+++ SELECTED PASSAGE

Look at the R rating of the mat. It matters huge, even in warmer climates.

A good mat lasts for a long time. My Thermorest Prolite (which I take on trips when I have room and camp on regularly) is 15 years old and still perfect. I hope to get the NeoAir as it's transformed the light market with keeping a very high R value and remain around 1-1.5lbs and pretty small. My UL7.5 was around 100$ weighs less than a lb, very small rolled up (Size of a Monster can), but has a R value of like .2. It's also got a small leak because of cactus...

Same goes for tools. When you work on the bike, note down which tools you used. Better yet, after spring tear down and rebuilt, write down all the tools you used. Then start limited what you won't or can't use on the side of the trail. Then when you have your "must haves", search out smaller and lighter alternatives.

Most of my tools fit in half a zip lock bag. This doesn't include extras, spares, etc but all the screw drivers, sockets, wrenches, (except tire irons), thread locker, valve feeler guages (I do it every 4,000kms), extra valve stems, some wire, electric wire, very small retractable razor, etc)

Tape Gorilla tape around your front fork tube or frame somewhere and forget the roll. Gorilla tape can't be compared to Duct tape. Leave that crap at home.

Limit clothes. Thermal layers can be shirts, use layers, not additional jackets / clothes. Ultralight synthetics or downs make geat layers that pack into the ~ size of a closed fist (those without sausage fingers). Use smaller bottles for toiletries, etc. I've even contemplating leaving underwear at home... that's yet to be tested.

++++++
+++ DATA SEGMENT

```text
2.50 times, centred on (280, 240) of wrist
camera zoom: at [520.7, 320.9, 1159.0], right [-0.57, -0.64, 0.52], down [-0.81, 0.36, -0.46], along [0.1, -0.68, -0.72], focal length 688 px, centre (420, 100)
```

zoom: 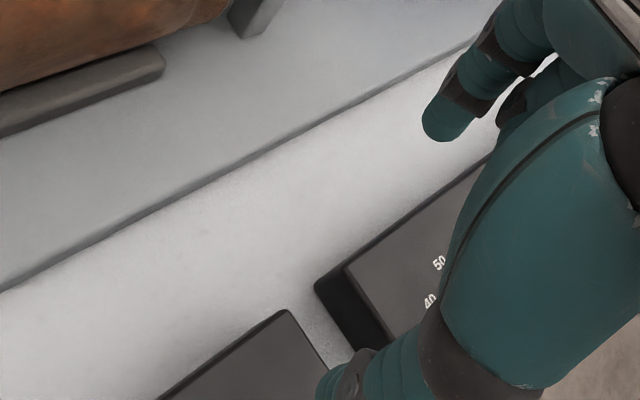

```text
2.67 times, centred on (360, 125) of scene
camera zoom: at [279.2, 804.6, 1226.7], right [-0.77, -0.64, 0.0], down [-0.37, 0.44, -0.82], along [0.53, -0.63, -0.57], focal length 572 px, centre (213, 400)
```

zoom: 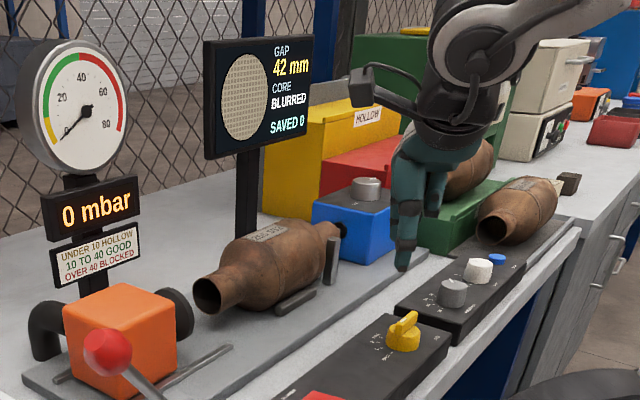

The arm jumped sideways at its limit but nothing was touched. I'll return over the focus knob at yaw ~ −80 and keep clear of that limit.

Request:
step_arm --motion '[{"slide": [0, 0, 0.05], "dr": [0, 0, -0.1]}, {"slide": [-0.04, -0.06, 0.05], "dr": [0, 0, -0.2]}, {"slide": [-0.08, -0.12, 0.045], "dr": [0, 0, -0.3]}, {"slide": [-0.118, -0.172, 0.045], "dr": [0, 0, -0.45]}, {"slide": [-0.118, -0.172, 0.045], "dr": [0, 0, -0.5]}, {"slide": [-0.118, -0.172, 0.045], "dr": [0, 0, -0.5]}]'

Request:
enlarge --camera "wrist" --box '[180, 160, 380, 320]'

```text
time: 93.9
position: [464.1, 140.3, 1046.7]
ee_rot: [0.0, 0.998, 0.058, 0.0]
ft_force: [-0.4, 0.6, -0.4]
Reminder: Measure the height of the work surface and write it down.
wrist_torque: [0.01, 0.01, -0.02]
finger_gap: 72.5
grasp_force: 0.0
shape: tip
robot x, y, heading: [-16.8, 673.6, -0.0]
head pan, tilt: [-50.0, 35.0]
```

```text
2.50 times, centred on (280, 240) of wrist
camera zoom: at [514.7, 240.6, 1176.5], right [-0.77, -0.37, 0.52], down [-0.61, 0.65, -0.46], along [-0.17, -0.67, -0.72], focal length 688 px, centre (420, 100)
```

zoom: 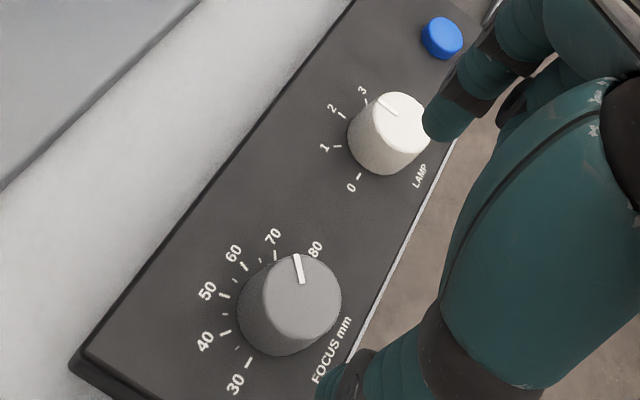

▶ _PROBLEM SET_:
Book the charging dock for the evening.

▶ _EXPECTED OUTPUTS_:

++++++

▶ _PROBLEM SET_:
1. Your answer is an exact quotation from the selected passage: it starts at "Most of my tools" and ends at "crap at home.".
2. Continue the selected passage from where it stops.

▶ _EXPECTED OUTPUTS_:
1.
Most of my tools fit in half a zip lock bag. This doesn't include extras, spares, etc but all the screw drivers, sockets, wrenches, (except tire irons), thread locker, valve feeler guages (I do it every 4,000kms), extra valve stems, some wire, electric wire, very small retractable razor, etc)

Tape Gorilla tape around your front fork tube or frame somewhere and forget the roll. Gorilla tape can't be compared to Duct tape. Leave that crap at home.

2.
Packing can be fun when you have goals of light and small. It takes time to figure things out.

Not sure what or if you are packing a computer, but I suggest leaving it at home. I took one on my trip (Macbook Pro) and although I used it quite a bit, it was both expensive (got damaged), space consuming, a constant worry of being stolen, and without need. Cell phones can replace most things computers can do. Memory cards are smaller than computers. Note book (on phone) can be a journal for memories / ride reports once you get back.

Wire bike for power. Have GPS and cell phone charger at minimum. Using batteries is wasteful and expensive.

Your ultimate goal is to pack light and small, but also to have room for optional stuff like snacks, food, beer, etc. Having a few liters of "give" is a godsent when needed.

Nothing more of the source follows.